He died at his home in Hyannis Port on Cape Cod, Mass., his family said in a statement. Kennedy was diagnosed with a malignant brain tumor was diagnosed in May 2008.

“We’ve lost the irreplaceable center of our family,” the family said in the statement. “He loved this country and devoted his life to serving it.”

The Massachusetts Democrat’s life was marked by triumph and tragedy, and for his evolvution from a dubious choice for high office nearly 50 years ago into one of the most influential political figures in U.S. history.

The trajectory of his public life had many dramatic swings, spanning the civil rights movement in the U.S. to the election of the first black president.

He gained entry into the U.S. Senate only after a seat opened up when brother John was elected president.
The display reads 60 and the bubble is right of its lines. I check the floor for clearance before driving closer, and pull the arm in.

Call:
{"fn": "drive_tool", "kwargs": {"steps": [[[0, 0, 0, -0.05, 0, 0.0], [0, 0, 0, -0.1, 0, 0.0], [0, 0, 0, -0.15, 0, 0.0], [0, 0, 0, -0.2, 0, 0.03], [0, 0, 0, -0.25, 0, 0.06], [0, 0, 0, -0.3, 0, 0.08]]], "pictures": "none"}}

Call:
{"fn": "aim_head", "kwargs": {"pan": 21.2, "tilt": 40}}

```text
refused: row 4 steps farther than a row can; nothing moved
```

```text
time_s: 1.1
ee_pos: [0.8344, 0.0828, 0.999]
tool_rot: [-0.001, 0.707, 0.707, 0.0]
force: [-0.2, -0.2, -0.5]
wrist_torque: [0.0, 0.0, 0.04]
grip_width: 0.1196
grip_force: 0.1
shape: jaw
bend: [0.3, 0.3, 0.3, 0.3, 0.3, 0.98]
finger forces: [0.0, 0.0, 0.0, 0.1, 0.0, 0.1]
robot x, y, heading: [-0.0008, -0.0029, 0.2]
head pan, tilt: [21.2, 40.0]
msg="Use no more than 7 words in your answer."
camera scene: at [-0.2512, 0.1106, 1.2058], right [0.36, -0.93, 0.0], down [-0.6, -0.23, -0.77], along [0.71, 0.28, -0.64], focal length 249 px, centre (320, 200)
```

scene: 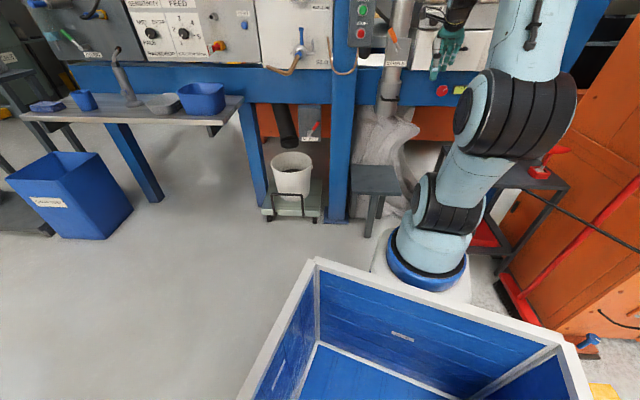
Elected to his own term in 1962, he never left.

Edward M. Kennedy (1932-2009).

Barack Obama, when running for president, called him a “lion of the Senate” when he received his endorsement. The President said in a statement that he and wife Michelle Obama were “heartbroken” to learn of Kennedy’s death.

“An important chapter in our history has come to an end,” Obama said from Martha’s Vineyard, Massachusetts, where he is appropriately vacationing this week.

“Our country has lost a great leader, who picked up the torch of his fallen brothers and became the greatest United States Senator of our time.”